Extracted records
__________________________________________________
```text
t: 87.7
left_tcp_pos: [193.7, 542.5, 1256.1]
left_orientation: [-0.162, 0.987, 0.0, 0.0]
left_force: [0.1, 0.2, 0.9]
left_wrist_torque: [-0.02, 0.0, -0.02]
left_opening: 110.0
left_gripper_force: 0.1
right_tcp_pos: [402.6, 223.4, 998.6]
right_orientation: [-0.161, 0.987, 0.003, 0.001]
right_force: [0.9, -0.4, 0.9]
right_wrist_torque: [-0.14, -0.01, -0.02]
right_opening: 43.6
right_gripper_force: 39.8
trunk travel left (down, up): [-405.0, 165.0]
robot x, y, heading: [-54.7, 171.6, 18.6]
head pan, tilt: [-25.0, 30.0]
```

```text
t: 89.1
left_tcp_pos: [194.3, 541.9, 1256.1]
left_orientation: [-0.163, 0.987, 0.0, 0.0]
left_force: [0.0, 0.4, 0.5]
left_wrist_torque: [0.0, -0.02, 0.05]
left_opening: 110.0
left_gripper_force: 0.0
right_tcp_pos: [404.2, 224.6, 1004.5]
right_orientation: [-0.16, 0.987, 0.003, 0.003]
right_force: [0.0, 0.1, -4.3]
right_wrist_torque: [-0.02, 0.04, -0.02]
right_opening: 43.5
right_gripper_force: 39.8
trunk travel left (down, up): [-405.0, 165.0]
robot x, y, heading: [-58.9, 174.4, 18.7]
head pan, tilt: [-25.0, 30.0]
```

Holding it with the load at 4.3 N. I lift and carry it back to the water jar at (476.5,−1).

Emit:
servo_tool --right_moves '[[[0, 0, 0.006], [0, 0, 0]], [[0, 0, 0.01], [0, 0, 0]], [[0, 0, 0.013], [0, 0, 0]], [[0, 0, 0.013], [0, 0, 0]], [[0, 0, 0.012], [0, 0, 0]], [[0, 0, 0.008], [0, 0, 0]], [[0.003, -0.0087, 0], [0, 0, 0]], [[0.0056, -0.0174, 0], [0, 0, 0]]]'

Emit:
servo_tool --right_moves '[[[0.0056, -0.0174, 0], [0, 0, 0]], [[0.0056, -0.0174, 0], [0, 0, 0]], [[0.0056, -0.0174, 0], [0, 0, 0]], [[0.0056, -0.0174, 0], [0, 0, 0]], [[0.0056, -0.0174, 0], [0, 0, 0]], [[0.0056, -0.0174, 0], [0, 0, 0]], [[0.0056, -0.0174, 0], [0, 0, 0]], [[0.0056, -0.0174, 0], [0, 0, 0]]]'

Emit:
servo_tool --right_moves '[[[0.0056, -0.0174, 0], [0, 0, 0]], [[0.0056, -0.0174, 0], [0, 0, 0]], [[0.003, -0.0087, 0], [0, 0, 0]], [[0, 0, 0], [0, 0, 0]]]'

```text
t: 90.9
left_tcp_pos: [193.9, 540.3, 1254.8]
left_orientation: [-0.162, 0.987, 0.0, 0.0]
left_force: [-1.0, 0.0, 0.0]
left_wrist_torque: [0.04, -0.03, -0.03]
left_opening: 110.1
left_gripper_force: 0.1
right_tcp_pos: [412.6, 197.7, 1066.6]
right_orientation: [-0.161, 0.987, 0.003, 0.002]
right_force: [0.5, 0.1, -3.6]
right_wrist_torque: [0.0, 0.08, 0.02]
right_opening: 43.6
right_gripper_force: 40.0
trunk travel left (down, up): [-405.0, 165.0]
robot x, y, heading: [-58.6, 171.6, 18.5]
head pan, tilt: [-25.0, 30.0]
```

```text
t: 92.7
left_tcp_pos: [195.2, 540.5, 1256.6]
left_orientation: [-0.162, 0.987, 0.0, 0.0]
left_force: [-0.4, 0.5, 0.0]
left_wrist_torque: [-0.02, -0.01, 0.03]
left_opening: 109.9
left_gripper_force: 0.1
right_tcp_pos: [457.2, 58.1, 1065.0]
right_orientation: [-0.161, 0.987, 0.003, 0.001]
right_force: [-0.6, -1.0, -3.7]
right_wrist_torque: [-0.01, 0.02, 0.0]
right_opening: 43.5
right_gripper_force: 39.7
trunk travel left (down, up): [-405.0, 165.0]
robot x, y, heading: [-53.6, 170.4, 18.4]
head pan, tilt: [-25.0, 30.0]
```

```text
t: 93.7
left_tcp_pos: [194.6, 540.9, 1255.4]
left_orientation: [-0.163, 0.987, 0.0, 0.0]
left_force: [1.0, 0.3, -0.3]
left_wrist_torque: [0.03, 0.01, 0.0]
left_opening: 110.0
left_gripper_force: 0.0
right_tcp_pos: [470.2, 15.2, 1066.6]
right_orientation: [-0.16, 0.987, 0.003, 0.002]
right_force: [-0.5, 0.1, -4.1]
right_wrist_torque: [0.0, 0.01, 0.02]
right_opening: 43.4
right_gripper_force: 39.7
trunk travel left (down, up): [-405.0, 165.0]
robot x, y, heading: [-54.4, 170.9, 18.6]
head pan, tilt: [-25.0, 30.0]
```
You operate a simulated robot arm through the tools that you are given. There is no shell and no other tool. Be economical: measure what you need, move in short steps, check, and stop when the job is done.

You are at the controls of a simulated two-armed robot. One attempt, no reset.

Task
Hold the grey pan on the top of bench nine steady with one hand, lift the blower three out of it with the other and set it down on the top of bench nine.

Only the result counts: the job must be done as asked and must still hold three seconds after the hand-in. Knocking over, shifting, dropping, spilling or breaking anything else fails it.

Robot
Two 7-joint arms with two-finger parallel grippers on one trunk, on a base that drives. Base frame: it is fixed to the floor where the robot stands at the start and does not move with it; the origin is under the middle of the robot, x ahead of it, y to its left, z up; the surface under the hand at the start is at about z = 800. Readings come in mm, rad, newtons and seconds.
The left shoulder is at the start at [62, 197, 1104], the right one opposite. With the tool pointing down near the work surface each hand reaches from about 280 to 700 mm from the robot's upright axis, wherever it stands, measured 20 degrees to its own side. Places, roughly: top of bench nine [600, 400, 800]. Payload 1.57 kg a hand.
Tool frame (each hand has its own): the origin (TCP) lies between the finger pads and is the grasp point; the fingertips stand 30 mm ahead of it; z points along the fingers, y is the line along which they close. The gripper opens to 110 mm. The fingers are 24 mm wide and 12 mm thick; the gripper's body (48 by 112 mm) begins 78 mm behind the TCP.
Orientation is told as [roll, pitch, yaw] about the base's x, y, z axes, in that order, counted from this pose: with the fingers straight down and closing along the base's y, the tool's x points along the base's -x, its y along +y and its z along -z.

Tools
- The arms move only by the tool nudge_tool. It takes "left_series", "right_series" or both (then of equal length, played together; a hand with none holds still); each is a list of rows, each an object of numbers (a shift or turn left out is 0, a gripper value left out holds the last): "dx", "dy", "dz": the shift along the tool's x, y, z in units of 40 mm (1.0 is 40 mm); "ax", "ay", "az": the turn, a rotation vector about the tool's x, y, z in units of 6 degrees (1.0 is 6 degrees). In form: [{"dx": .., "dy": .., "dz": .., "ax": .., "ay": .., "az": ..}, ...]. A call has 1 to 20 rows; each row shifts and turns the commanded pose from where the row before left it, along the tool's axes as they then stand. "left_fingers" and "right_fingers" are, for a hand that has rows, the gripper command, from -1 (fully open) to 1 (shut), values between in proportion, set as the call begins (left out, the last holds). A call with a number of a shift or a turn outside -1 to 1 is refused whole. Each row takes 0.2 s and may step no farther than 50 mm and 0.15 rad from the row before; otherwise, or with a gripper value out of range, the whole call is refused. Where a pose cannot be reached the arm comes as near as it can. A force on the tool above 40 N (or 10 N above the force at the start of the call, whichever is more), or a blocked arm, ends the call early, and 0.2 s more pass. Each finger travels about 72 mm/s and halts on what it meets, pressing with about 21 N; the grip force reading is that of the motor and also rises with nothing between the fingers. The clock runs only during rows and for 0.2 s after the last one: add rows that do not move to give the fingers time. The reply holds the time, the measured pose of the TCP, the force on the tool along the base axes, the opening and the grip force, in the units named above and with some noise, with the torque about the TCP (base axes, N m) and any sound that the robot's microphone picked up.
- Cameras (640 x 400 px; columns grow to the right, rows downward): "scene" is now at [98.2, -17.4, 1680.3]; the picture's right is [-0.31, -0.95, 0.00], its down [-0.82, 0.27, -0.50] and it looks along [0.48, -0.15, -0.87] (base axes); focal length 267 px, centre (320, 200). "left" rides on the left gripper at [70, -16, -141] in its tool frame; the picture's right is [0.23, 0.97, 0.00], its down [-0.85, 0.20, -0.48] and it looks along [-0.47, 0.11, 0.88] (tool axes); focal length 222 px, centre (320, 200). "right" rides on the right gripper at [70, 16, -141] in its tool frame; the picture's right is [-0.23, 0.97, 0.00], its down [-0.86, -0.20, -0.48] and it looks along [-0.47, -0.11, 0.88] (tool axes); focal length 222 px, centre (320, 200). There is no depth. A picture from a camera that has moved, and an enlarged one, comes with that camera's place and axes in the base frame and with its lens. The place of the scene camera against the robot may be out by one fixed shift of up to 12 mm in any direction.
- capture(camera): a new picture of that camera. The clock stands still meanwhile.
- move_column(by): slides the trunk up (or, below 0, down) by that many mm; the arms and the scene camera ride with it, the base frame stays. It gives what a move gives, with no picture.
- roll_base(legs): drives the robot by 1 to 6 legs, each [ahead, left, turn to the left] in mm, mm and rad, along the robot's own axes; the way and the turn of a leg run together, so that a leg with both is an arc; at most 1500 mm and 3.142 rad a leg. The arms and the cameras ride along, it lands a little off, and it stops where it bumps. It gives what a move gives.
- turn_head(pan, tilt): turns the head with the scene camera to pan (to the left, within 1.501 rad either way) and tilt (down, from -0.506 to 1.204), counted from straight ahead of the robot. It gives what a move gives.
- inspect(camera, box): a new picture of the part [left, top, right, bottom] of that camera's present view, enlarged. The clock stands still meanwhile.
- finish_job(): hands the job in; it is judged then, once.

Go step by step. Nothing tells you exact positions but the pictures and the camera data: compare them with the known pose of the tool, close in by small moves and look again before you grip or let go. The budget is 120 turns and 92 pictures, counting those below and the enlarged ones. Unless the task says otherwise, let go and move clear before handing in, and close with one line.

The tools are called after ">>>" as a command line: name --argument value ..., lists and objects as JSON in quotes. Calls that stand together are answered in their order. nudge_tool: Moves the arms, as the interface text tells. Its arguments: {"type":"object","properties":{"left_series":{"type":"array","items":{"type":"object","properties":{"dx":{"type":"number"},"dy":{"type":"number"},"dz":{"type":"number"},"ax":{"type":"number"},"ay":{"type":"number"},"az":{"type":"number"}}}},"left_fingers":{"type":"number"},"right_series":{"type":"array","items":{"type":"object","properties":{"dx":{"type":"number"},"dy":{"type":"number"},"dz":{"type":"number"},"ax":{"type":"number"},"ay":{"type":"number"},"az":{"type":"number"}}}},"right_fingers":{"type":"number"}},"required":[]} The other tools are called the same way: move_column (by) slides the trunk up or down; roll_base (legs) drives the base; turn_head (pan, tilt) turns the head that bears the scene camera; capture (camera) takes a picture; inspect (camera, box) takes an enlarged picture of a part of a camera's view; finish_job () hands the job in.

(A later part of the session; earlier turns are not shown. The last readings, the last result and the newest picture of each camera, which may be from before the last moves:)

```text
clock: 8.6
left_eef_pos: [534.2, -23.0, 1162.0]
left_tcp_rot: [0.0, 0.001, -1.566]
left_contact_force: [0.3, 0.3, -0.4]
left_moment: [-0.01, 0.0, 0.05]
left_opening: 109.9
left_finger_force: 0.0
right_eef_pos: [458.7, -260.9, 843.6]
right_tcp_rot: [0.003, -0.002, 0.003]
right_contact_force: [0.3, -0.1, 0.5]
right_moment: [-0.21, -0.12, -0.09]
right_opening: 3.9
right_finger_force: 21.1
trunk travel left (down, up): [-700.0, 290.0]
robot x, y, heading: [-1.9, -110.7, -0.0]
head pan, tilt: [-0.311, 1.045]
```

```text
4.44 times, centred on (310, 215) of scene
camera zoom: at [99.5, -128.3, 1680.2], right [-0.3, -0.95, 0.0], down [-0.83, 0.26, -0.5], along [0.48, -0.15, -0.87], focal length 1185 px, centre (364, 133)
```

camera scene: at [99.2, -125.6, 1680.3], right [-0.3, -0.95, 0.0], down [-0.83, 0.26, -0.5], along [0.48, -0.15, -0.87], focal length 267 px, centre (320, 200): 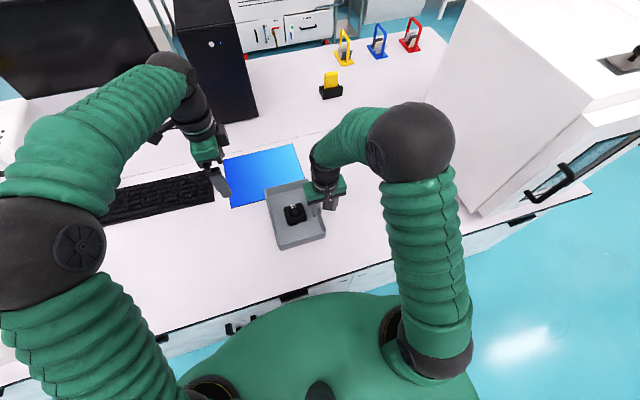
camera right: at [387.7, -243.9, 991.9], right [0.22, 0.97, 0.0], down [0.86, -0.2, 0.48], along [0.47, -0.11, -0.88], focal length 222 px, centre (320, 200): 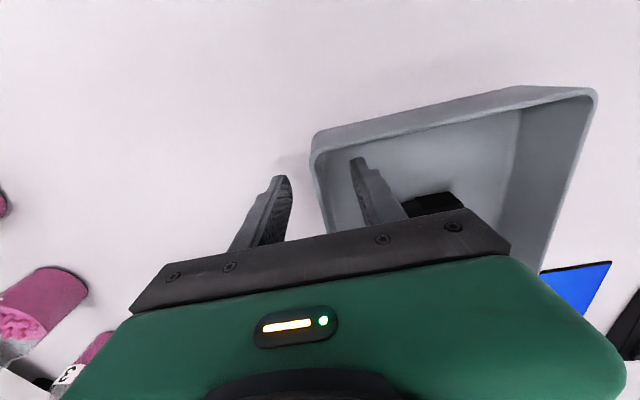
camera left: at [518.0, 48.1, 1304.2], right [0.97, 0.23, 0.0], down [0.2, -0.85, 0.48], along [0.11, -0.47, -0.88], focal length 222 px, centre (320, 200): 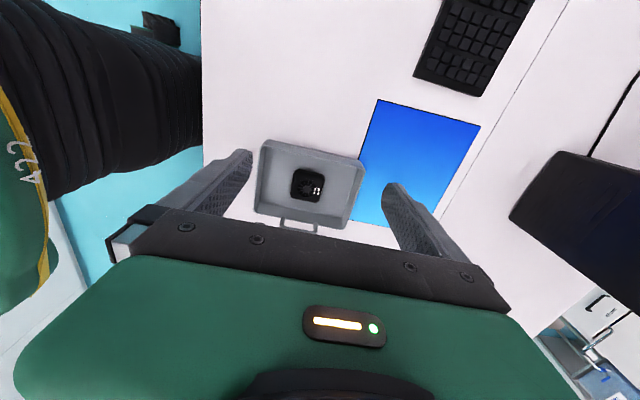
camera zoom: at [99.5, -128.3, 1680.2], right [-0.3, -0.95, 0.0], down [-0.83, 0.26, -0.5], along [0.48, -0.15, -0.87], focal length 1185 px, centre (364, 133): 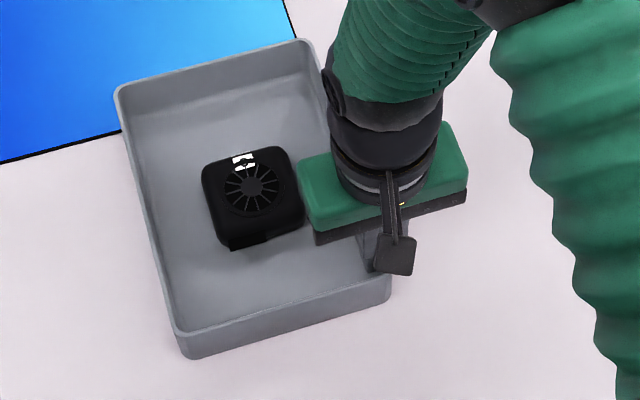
__________________________________________________
GIVEN PROBLEM: Locate each line containing the string "three" and show it.

RESULT:
Hold the grey pan on the top of bench nine steady with one hand, lift the blower three out of it with the other and set it down on the top of bench nine.
Only the result counts: the job must be done as asked and must still hold three seconds after the hand-in. Knocking over, shifting, dropping, spilling or breaking anything else fails it.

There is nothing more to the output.